## Directions for this task
From the records below, transcribe only the lines running from the one with "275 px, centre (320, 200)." through the one with "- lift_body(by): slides". Keep both of those end lines.

## Exercise inputs
________________________

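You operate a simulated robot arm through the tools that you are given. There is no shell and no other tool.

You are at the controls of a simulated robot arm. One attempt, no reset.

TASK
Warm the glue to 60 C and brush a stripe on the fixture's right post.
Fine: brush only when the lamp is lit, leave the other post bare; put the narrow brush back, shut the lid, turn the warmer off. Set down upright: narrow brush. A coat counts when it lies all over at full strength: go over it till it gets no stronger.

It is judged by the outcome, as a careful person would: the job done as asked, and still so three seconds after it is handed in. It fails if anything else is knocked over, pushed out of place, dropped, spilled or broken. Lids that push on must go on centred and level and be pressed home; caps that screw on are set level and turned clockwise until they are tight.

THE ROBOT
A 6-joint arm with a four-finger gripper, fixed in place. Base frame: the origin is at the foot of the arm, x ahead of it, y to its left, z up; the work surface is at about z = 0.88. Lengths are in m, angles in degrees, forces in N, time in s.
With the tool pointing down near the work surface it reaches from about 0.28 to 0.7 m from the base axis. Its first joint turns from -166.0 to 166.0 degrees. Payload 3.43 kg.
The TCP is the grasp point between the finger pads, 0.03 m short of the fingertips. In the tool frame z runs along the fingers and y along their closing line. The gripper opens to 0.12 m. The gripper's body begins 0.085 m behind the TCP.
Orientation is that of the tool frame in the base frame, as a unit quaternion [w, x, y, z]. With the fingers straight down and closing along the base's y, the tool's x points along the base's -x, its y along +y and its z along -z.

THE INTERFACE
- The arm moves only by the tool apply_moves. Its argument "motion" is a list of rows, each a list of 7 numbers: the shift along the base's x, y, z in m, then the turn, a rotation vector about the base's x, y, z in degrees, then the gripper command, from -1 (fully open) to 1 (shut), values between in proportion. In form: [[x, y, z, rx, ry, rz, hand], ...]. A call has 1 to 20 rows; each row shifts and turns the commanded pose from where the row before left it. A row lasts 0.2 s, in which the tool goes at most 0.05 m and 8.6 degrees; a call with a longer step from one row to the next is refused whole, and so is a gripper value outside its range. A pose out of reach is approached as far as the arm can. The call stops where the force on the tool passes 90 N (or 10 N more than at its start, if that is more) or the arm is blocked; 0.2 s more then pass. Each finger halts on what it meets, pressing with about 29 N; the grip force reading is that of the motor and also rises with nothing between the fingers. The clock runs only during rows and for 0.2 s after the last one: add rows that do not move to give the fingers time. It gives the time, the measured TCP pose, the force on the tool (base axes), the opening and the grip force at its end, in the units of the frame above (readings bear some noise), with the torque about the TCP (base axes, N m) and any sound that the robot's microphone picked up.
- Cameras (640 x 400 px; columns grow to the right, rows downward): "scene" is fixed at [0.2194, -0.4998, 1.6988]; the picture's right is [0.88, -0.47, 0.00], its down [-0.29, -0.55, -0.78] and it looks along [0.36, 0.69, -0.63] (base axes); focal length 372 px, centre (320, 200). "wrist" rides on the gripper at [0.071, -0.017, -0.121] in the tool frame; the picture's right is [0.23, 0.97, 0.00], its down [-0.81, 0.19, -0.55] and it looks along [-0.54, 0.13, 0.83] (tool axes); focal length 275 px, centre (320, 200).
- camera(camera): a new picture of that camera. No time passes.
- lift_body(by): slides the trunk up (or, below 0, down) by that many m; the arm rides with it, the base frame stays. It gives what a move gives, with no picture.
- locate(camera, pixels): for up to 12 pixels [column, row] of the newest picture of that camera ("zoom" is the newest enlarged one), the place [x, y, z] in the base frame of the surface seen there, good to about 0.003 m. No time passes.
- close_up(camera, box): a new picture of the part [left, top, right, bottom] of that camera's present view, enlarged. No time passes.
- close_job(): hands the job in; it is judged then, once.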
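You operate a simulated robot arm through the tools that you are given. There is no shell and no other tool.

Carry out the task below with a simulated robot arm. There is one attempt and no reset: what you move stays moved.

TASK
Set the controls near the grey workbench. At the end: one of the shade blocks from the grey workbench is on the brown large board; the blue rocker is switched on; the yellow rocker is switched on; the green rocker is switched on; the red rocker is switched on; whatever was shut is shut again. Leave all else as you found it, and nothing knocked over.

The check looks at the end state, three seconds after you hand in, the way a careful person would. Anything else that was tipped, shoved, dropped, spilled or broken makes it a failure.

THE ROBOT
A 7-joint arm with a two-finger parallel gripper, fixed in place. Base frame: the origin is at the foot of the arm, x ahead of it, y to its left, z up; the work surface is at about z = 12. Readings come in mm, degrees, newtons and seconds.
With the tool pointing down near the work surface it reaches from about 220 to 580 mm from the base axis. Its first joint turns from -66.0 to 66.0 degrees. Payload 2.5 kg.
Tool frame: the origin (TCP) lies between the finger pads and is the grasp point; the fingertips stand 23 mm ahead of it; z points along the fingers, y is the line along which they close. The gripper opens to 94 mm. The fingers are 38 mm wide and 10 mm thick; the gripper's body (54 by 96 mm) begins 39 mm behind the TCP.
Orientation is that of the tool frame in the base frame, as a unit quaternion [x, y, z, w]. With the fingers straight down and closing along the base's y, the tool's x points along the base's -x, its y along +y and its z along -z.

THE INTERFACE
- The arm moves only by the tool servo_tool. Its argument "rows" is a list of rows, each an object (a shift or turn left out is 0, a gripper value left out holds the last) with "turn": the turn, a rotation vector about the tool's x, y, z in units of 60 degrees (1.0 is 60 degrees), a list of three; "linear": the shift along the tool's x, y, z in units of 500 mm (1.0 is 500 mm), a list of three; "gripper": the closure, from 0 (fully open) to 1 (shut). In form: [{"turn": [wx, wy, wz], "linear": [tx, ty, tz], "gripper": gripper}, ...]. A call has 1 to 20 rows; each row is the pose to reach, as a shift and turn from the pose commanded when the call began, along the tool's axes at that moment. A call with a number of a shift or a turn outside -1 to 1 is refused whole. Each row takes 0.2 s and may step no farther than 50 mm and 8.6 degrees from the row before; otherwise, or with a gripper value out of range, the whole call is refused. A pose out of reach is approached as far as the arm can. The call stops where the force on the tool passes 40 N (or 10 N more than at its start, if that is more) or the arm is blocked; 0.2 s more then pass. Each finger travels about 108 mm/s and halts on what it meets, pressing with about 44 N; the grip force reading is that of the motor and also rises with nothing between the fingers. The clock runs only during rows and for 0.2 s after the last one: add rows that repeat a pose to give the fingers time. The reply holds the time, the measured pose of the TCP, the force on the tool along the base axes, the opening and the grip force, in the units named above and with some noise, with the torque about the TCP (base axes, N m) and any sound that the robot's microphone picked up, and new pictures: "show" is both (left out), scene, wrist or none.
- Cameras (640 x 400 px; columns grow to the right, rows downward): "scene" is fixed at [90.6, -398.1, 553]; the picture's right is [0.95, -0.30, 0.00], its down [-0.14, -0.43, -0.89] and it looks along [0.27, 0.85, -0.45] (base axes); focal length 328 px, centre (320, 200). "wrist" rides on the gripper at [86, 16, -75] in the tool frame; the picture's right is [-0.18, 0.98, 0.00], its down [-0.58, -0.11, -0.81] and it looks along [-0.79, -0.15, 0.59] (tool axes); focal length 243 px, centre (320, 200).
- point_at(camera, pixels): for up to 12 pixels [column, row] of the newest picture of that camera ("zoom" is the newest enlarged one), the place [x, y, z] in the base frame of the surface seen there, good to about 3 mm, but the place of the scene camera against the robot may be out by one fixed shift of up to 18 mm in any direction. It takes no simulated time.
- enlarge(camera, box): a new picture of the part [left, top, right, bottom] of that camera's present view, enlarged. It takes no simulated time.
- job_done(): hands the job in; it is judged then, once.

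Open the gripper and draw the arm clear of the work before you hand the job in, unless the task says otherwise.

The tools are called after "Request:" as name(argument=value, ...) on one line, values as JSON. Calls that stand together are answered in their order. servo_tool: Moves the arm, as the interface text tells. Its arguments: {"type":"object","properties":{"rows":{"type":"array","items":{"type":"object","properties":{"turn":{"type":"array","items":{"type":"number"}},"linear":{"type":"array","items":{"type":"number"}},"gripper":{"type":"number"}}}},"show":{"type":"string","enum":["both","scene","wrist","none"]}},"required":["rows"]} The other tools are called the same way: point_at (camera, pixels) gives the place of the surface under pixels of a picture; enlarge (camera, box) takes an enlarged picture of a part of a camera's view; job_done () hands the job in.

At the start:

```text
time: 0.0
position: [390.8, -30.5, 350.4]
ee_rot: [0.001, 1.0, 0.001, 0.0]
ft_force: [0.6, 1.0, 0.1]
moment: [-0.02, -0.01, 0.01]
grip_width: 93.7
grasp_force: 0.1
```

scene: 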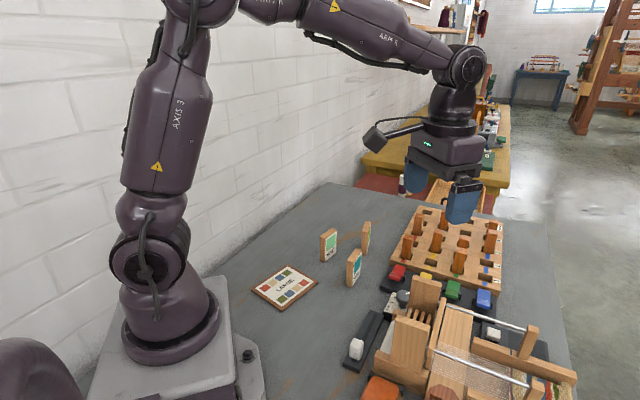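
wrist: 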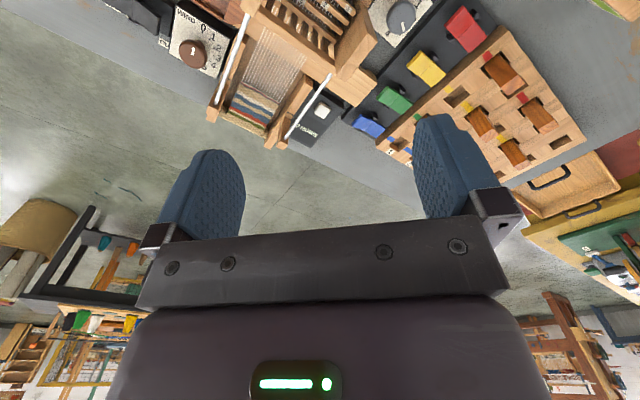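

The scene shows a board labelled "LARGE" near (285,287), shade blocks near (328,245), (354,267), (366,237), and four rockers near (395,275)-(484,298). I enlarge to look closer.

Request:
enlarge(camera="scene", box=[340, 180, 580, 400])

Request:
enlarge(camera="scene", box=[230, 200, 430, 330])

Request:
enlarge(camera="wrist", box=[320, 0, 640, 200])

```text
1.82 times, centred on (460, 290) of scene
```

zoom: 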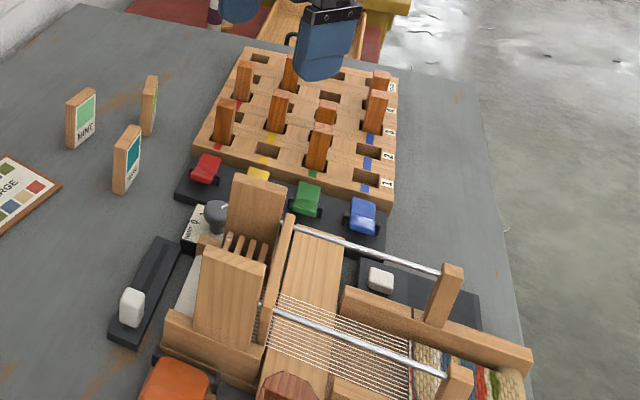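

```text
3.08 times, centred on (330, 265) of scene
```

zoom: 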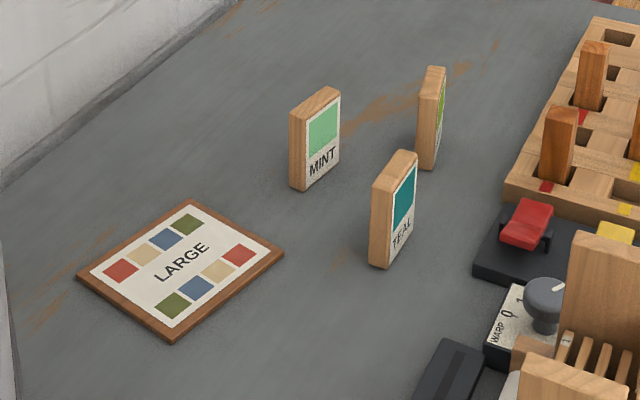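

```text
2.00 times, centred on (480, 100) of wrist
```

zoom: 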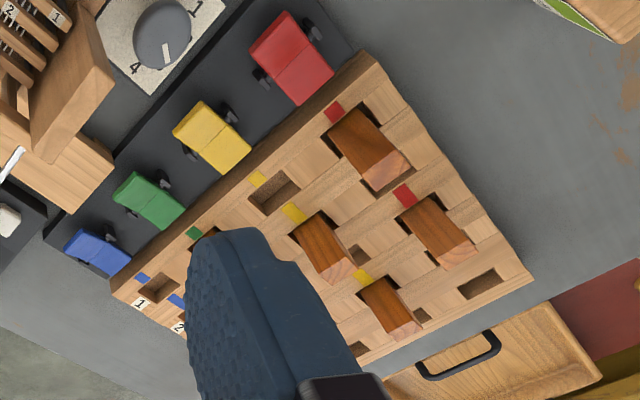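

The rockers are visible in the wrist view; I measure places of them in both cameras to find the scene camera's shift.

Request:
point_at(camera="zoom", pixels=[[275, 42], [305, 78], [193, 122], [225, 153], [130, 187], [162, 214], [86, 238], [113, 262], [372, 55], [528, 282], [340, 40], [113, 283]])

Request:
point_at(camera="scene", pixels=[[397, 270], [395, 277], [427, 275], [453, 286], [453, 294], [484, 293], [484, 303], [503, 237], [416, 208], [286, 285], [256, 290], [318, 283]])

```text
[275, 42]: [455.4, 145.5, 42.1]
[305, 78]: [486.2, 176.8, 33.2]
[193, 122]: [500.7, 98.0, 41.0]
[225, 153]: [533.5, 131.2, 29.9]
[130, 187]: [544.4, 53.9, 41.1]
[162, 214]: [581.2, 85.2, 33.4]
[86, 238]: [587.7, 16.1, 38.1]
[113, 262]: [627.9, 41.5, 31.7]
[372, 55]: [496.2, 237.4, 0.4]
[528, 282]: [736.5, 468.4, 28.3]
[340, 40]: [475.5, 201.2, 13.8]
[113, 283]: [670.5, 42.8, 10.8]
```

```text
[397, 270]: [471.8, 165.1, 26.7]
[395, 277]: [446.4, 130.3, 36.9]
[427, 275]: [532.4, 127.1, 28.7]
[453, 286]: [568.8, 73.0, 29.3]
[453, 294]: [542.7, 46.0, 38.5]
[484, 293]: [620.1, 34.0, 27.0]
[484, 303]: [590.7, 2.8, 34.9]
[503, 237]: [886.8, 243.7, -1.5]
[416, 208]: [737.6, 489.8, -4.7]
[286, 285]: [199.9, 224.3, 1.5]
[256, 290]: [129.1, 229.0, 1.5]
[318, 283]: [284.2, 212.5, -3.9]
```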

________________________

## Full solution
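- Cameras (640 x 400 px; columns grow to the right, rows downward): "scene" is fixed at [0.2194, -0.4998, 1.6988]; the picture's right is [0.88, -0.47, 0.00], its down [-0.29, -0.55, -0.78] and it looks along [0.36, 0.69, -0.63] (base axes); focal length 372 px, centre (320, 200). "wrist" rides on the gripper at [0.071, -0.017, -0.121] in the tool frame; the picture's right is [0.23, 0.97, 0.00], its down [-0.81, 0.19, -0.55] and it looks along [-0.54, 0.13, 0.83] (tool axes); focal length 275 px, centre (320, 200).
- camera(camera): a new picture of that camera. No time passes.
- lift_body(by): slides the trunk up (or, below 0, down) by that many m; the arm rides with it, the base frame stays. It gives what a move gives, with no picture.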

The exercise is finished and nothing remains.